## BEGIN Text extract
Perfection is in a symbiotic relationship with its opposite, its nemesis, that bit of darkness that makes it shine all the more beautiful just as stars shine brighter in a darker sky-- IMperfection. Things break.  They crumble, corrupt, crack, fall apart.  We stumble and sometimes come crashing down in spectacularly dramatic fashion.  We lose things, precious things that tear at us as they rip from our grasp.

And then something sweeps in, great or small, and makes things right-- not always permanently right, but an in-the-moment, exquisite, beyond reason and often unearned return to rightness.  A wound heals, a break repairs, a stumble becomes a dance, a collapse becomes an opportunity to rise stronger, a hurt receives relief, our hands become filled with more than what separated itself from us.

And that is perfect.

Terrestrial, of-this-existence perfection is not to have everything right, but to have the right things in the right moments.  It is not to be free of suffering, but to have access to relief; not to be without illness, but to have a warm place to lay your head and a full belly in times of infirmity; not to have a perfect relationship, but to have an imperfect person in whom you find perfect companionship-- someone who makes you smile when you sorrow and whose company dispels your loneliness.
## END Text extract
> Requirements:
1 – Could you quote the text extract from "Perfection is in" up to and including "from our grasp."?
2 – Write what comes next in the text extract.
## BEGIN Provided data
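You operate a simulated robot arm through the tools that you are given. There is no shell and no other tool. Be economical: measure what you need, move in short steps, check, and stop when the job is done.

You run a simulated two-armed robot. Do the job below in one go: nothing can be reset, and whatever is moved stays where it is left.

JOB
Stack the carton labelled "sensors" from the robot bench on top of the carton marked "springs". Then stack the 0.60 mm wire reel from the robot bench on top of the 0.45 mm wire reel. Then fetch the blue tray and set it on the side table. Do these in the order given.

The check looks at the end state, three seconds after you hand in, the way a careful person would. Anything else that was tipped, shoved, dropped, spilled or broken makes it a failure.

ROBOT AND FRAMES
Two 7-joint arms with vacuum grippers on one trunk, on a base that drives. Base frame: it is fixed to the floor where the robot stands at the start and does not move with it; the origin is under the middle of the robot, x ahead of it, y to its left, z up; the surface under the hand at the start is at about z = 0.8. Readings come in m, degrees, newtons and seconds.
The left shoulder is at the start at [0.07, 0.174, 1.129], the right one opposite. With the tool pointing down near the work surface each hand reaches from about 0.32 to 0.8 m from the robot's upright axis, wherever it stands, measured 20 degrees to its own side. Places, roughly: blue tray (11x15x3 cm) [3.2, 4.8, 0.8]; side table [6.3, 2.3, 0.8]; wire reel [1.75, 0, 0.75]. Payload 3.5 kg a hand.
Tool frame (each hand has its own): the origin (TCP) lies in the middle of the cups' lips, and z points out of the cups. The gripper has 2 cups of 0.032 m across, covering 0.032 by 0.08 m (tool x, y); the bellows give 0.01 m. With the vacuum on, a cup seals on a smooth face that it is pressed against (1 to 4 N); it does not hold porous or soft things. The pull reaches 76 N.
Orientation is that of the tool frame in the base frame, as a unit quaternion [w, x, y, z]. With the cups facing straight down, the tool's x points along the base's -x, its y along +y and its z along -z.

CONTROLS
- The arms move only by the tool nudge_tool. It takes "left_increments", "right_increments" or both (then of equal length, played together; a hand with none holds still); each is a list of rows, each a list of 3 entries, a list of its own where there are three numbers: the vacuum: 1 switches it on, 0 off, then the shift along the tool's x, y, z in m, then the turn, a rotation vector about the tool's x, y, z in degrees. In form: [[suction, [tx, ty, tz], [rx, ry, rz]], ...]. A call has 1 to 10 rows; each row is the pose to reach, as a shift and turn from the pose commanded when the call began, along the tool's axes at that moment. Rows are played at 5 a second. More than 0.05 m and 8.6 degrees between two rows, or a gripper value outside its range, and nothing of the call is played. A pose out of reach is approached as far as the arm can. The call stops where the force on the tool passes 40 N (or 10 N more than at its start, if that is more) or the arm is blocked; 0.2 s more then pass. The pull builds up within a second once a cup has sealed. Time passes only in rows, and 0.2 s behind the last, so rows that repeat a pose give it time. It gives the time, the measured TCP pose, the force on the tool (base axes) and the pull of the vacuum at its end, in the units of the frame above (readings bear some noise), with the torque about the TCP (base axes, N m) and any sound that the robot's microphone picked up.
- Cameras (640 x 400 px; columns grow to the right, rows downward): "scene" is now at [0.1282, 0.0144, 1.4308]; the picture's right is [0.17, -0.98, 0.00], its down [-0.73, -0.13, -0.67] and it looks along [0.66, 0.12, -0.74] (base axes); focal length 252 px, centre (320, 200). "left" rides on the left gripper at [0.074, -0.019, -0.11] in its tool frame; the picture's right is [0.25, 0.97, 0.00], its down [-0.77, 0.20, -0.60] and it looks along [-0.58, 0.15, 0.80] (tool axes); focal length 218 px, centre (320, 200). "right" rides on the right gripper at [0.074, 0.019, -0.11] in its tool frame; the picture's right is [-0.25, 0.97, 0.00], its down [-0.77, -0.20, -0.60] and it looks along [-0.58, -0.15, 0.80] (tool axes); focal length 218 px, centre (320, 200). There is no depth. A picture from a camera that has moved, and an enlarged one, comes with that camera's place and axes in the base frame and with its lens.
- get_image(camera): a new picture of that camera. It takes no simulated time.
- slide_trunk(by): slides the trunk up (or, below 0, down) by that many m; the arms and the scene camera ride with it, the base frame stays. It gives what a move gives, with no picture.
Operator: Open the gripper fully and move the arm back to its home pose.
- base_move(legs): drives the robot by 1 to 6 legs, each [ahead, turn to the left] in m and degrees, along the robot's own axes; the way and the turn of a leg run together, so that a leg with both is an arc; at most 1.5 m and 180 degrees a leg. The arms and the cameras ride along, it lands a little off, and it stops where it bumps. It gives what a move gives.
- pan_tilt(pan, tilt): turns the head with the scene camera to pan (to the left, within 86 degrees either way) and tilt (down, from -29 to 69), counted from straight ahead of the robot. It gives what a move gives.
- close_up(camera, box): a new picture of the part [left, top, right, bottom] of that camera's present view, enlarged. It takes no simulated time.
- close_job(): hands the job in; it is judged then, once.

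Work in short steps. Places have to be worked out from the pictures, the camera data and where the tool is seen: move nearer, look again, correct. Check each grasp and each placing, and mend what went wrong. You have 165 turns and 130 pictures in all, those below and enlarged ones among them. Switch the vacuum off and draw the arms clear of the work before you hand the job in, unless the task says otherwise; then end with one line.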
## END Provided data
> Expected responses:
1 –
Perfection is in a symbiotic relationship with its opposite, its nemesis, that bit of darkness that makes it shine all the more beautiful just as stars shine brighter in a darker sky-- IMperfection. Things break.  They crumble, corrupt, crack, fall apart.  We stumble and sometimes come crashing down in spectacularly dramatic fashion.  We lose things, precious things that tear at us as they rip from our grasp.

2 –
Perfection in this world is not the absence of misery, but the daily deliverance from it, even in the very second in which it occurs.  Perfection is the sigh of acceptance when a stranger smiles at you, or the opening of your soul when you smile at a stranger.  None of us is a perfect person, nor does any one of us have a perfect situation, no matter how grandiose or full it may appear from the outside.  But every one of us has experiences when a flawed moment is overcome by a perfect relief, and everyone is capable of providing such reliefs to someone else-- whether massive or seemingly inconsequential.

With this in mind, consider the words "Be ye therefore perfect, even as your Father which is in heaven is perfect" (Matthew 5:48).  The word 'perfect' in this context is grammatically associated with 'complete, finished, fully developed' (see footnotes in the LDS-published KJV Bible). Jesus Christ was still living a mortal life when he made this declaration.  Now consider his verbiage after his resurrection: "Therefore I would that ye should be perfect even as I, or your Father who is in heaven is perfect" (3 Nephi 12:48).  After his resurrection, he included himself in the statement.

Under these parameters, he referred to physical and eternal perfection that takes place through the resurrecting process.  His Father is a perfected being, a vessel which can literally bear and produce perfection of itself.  We are not-- we can place ourselves in its proximity and dwell in its presence, but we cannot 'BE' perfect the way the Father and his Son are-- not in our current world, not without becoming resurrected beings ourselves.  God did not command us to 'be a person who does everything perfectly and never makes mistakes!'  He commanded us to be somebody capable of receiving eternal life one day.  "Be finished, like I am."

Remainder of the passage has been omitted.